Source extract =>

↓

The spatial rotation entity may provide the first and/or the second polarization demultiplexed signals at its output (subsequent to phase shifting and rotation).

The polarization demultiplexing unit may further comprise a parameter determination unit configured to determine the phase shift parameter and the rotation angle parameter using a cost function depending on a property of the first and second polarization demultiplexed signals. As indicated above, the delay parameter may be variable (along the sequence of samples of the first and second polarization signals). In such cases, the parameter determination unit may be configured to also determine the delay parameter using the cost function.

As such, the polarization demultiplexing unit may make use of a limited number of parameters, notably a delay parameter, a phase shift parameter and a rotation angle parameter, for performing polarization demultiplexing. The limited number of parameters allows for a resource efficient and high speed implementation of the polarization demultiplexing unit. Furthermore, the use of a delay parameter in combination with a phase shift parameter and a rotation angle parameter allows for the compensation of polarization mode dispersion (PMD) at an optical receiver comprising the polarization demultiplexing unit.

↑

Data lines =>
↓

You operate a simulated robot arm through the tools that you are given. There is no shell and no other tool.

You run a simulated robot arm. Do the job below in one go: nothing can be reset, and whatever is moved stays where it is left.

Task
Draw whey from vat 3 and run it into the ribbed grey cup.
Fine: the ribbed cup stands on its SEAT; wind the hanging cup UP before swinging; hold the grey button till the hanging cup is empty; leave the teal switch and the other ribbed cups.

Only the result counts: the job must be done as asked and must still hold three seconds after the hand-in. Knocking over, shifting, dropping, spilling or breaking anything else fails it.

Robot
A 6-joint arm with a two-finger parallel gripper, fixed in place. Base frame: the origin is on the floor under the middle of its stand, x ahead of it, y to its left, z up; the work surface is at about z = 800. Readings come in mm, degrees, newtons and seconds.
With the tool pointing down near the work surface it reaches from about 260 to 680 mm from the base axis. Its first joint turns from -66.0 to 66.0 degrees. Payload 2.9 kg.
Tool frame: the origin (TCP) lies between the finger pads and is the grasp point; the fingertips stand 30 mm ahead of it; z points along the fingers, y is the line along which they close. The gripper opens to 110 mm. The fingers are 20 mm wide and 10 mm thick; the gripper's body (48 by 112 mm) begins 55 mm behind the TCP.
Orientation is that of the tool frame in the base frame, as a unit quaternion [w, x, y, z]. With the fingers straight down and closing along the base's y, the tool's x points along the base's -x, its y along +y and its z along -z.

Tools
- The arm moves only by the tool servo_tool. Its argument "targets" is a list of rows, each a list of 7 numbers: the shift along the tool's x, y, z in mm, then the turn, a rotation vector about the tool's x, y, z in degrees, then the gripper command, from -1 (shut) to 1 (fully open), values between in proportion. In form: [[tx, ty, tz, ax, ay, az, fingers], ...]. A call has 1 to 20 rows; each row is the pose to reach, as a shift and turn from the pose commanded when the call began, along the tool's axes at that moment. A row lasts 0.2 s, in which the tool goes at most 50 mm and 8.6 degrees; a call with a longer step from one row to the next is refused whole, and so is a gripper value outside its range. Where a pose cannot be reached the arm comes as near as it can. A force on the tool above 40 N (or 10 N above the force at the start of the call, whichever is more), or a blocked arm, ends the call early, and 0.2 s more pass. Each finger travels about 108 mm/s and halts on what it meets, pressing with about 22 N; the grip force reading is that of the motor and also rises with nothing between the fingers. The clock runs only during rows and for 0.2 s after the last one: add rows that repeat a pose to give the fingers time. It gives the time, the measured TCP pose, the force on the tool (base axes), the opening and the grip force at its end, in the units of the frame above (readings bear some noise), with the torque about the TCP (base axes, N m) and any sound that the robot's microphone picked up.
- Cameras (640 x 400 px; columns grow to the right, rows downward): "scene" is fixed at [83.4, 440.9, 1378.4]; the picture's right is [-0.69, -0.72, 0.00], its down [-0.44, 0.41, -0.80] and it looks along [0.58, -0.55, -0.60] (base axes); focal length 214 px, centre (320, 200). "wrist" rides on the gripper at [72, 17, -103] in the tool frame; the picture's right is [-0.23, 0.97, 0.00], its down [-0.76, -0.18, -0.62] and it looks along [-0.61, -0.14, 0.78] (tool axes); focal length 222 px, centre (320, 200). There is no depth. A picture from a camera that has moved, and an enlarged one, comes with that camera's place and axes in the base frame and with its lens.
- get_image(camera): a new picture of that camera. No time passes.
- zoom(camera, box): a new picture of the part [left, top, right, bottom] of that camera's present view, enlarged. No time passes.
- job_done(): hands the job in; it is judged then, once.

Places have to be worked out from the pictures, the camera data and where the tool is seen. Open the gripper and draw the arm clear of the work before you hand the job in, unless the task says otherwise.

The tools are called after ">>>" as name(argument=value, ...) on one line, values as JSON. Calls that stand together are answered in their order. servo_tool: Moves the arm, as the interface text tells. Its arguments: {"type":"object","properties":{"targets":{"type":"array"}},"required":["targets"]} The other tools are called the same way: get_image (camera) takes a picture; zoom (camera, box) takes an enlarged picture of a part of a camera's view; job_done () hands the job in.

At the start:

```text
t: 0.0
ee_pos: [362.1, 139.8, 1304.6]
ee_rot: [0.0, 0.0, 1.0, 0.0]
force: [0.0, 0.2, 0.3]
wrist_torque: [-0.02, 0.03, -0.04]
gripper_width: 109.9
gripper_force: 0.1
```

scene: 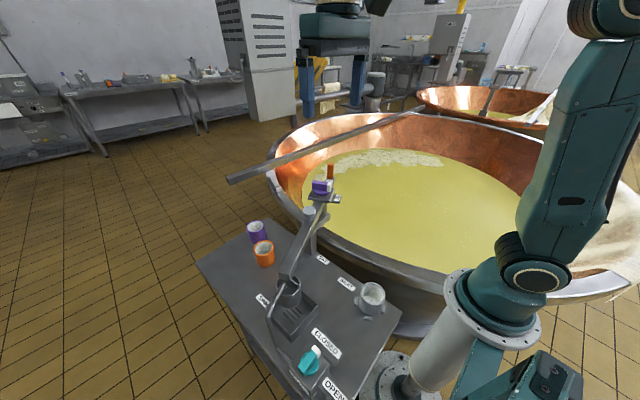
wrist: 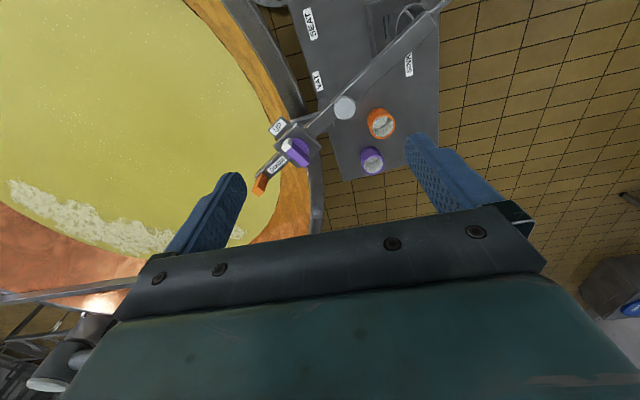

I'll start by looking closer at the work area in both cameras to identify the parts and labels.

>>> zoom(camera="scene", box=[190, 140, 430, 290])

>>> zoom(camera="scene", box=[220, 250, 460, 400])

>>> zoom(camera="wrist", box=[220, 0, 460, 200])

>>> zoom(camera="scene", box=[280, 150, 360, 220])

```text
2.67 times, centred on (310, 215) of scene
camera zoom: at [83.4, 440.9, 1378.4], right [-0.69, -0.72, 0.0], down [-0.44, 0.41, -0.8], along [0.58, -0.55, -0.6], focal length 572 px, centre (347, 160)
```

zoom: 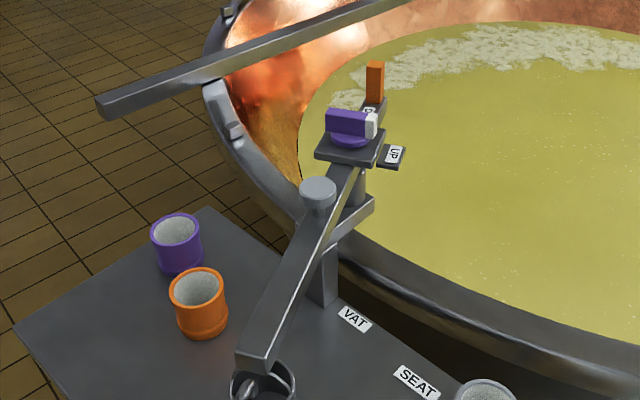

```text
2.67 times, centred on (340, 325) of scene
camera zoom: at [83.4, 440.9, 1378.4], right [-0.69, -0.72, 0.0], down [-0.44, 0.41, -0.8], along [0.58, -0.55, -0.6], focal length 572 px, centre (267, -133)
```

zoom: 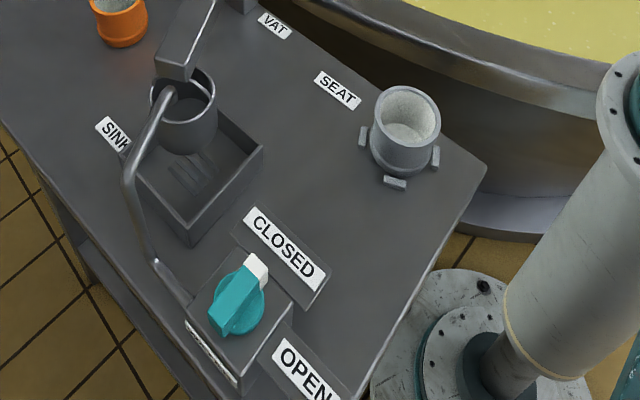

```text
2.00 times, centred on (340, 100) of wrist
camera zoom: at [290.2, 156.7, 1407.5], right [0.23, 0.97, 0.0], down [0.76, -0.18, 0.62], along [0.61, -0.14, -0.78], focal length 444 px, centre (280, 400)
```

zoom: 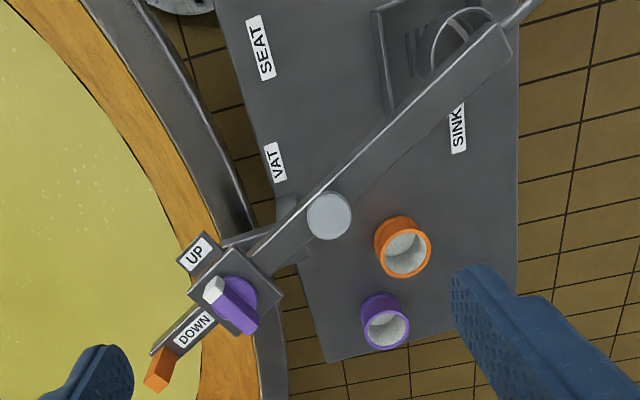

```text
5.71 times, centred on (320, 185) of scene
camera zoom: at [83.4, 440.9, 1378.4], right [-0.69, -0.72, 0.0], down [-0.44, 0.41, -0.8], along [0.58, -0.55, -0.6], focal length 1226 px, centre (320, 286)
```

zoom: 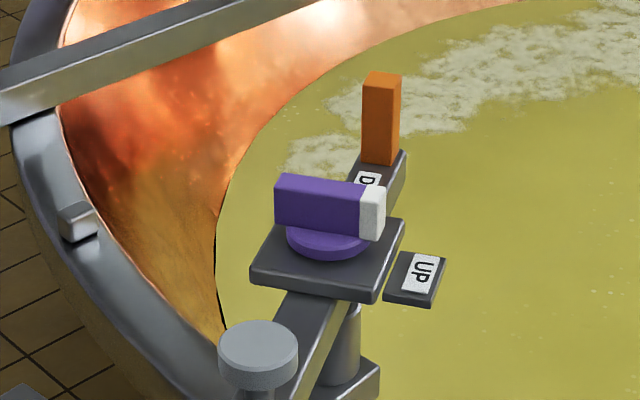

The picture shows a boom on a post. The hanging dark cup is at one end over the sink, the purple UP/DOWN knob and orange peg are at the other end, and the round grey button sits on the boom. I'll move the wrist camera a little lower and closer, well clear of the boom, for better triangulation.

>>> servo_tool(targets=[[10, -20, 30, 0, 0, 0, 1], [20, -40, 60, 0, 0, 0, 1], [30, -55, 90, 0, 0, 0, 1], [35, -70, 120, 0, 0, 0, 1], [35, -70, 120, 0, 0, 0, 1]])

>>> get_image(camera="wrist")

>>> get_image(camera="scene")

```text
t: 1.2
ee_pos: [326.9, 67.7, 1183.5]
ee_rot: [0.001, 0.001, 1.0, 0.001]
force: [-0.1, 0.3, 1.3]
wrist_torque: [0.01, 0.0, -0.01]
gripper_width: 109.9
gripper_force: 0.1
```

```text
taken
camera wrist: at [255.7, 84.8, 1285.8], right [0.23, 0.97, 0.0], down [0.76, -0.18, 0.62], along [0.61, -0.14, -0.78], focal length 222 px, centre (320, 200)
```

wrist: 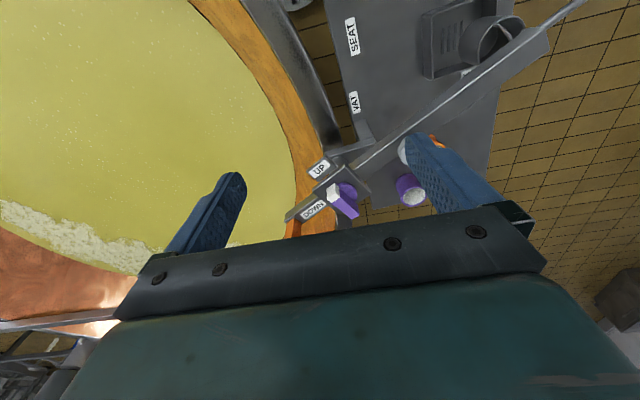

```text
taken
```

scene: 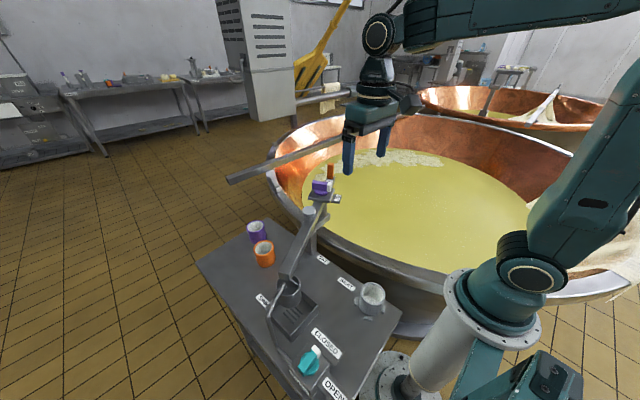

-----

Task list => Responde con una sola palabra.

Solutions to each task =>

↑

Task list =>
**a.** Extract from the source extract the words running from "The polarization demultiplexing unit may further" to "the cost function.".
**b.** Exactly and only the lines from the line that contains "You run a simulated" through the line that contains "Draw whey from" are to be repeated as they stand.

Solutions to each task =>
**a.**
The polarization demultiplexing unit may further comprise a parameter determination unit configured to determine the phase shift parameter and the rotation angle parameter using a cost function depending on a property of the first and second polarization demultiplexed signals. As indicated above, the delay parameter may be variable (along the sequence of samples of the first and second polarization signals). In such cases, the parameter determination unit may be configured to also determine the delay parameter using the cost function.

**b.**
You run a simulated robot arm. Do the job below in one go: nothing can be reset, and whatever is moved stays where it is left.

Task
Draw whey from vat 3 and run it into the ribbed grey cup.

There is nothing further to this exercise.